• _ARTICLE_:

· · · ·

Posted on 1-6-2003
White
House Shelved Deficit Report
By Peronet Despeignes, The Financial Times, Thursday 29 May
2003
- Many financial experts have warned that the massive budget deficits
described in the article below will bankrupt the USA government for the
next 25 years. One must also ponder whether the drafting of this report
was the main reason Paul O'Neill was removed as Treasury Secretary. Study
commissioned by O'Neill sees $44 trillion in red ink
The Bush administration has shelved a report commissioned by the
Treasury that shows the U.S. currently faces a future of chronic federal
budget deficits totaling at least $44 trillion in current U.S.
dollars.
The study, the most comprehensive assessment of how the U.S. government
is at risk of being overwhelmed by the baby boomgenerations future
healthcare and retirement costs, was commissioned by then-Treasury
secretary Paul O'Neill. But the Bush administration chose to keep the
findings out of the annual budget report for fiscal year 2004, published
in February, as the White House campaigned for a tax-cut package that
critics claim will expand future deficits.
The study asserts that sharp tax increases, massive spending cuts or a
painful mix of both are unavoidable if the U.S. is to meet benefit
promises to future generations. It estimates that closing the gap would
require the equivalent of an immediate and permanent 66 percent
across-the-board income tax increase. The study was being circulated as
an independent working paper among Washington think-tanks as President
George W. Bush on Wednesday signed into law a 10-year, $350 billion
tax-cut package he welcomed as a victory for hard-working Americans and
the economy.
The analysis was spearheaded by Kent Smetters, then-Treasury deputy
assistant secretary for economic policy, and Jagdessh Gokhale, then a
consultant to the Treasury. Mr. Gokhale, now an economist for the
Cleveland Federal Reserve, said: `When we were conducting the study, my
impression was that it was slated to appear [in the Budget. At some
point, the momentum builds and you think everything is a go, and then the
decision came down that we weren't part of the prospective
budget.'
Mr. O'Neill, who was fired last December, refused to comment.

· · · ·

• _WRITTEN REQUEST 1_: Transcribe the article beginning at "The study, the". Stop after "expand future deficits.".
• _WRITTEN REQUEST 2_: Please continue the article.

· · · ·

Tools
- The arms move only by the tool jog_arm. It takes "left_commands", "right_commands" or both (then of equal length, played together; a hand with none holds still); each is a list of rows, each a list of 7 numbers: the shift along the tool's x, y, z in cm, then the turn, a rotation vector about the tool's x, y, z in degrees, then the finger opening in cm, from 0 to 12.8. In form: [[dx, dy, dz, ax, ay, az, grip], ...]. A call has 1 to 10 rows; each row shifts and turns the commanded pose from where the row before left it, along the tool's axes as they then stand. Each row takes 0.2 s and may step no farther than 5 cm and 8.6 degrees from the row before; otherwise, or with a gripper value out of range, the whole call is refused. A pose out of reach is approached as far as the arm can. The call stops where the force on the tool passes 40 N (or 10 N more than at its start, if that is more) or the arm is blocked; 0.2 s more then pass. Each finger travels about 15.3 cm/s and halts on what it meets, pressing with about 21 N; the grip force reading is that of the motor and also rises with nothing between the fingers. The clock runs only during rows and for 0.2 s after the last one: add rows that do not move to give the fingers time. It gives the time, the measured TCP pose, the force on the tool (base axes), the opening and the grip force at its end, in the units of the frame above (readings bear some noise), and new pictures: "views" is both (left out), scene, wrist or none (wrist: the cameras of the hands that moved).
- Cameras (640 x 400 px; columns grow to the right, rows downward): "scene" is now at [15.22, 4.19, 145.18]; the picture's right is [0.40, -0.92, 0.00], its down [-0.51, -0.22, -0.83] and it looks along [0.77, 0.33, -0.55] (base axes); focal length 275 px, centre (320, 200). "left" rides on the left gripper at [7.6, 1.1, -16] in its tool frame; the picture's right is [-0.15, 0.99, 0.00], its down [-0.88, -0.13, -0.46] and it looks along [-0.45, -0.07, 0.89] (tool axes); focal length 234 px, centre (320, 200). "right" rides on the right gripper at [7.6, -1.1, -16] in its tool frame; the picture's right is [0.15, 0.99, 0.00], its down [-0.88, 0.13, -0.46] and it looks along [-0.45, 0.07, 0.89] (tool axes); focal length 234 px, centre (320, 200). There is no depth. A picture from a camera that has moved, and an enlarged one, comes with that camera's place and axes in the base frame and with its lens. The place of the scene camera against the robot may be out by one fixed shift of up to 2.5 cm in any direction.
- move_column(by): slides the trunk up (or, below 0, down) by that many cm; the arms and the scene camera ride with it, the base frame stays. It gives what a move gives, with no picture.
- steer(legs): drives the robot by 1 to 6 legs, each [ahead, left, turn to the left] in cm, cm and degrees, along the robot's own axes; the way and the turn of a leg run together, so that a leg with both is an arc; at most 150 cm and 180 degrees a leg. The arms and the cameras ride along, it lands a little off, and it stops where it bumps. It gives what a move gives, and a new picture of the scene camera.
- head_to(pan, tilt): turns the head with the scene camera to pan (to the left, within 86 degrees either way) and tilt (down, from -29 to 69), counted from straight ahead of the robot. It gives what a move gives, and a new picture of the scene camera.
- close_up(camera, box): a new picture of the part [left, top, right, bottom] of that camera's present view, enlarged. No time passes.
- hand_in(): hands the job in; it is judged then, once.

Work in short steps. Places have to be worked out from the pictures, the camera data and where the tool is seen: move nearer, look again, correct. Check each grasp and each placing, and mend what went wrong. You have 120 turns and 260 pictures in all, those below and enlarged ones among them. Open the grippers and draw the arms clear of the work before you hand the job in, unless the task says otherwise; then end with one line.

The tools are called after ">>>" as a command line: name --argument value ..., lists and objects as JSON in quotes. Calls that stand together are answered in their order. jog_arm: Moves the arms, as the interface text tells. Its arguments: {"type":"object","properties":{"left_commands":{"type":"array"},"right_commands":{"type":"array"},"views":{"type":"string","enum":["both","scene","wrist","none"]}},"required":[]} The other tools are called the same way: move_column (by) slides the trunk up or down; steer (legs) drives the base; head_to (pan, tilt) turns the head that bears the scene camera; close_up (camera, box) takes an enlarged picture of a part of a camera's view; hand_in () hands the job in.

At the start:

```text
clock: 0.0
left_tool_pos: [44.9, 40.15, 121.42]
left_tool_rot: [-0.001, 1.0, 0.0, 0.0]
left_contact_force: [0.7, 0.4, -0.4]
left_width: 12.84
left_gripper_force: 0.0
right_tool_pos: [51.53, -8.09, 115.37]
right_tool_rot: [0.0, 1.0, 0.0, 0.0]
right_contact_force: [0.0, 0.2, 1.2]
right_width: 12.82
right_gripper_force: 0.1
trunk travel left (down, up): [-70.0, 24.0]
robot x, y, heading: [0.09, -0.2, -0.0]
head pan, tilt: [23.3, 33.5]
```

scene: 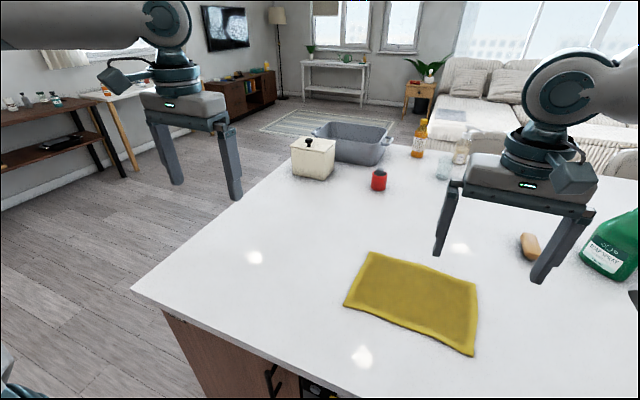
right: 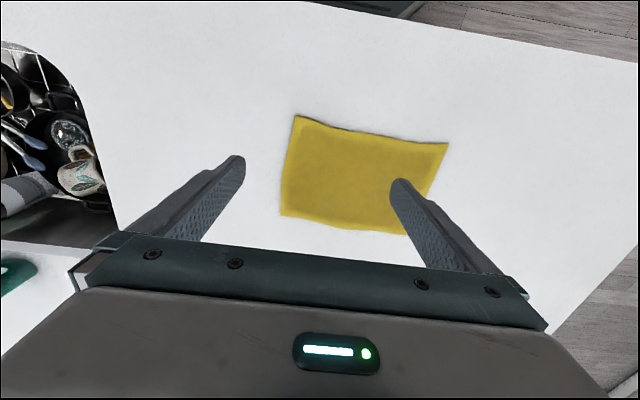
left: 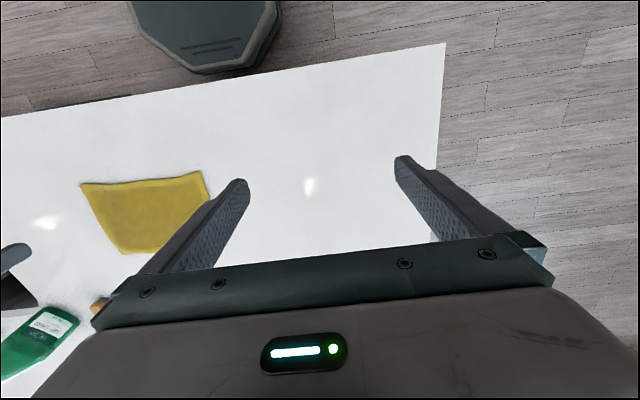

· · · ·

• _EXERCISE OUTPUT 1_:
The study, the most comprehensive assessment of how the U.S. government
is at risk of being overwhelmed by the baby boomgenerations future
healthcare and retirement costs, was commissioned by then-Treasury
secretary Paul O'Neill. But the Bush administration chose to keep the
findings out of the annual budget report for fiscal year 2004, published
in February, as the White House campaigned for a tax-cut package that
critics claim will expand future deficits.

• _EXERCISE OUTPUT 2_:
The study's analysis of future deficits dwarfs previous estimates of the
financial challenge facing Washington. It is roughly equivalent to 10
times the publicly held national debt, four years of U.S. economic output
or more than 94 percent of all U.S. household assets. Alan Greenspan,
Federal Reserve chairman, last week bemoaned what he called Washington's
`deafening' silence about the future crunch. Bush signed into law a $350
billion tax-cut package on Wednesday saying: "We can say loud and
clear to the American people: You got more of your own money to spend so
that this economy can get a good wind behind it."
The estimates reflect the extent to which the annual deficit, the
national debt and other widely reported, backward-looking data are
becoming archaic and misleading as measures of the government's solvency.
Mr. Smetters, now a University of Pennsylvania finance professor, said
tax cuts were only a fraction of the imbalance, and that the bigger
problem `is the whole [budget] language we're using'.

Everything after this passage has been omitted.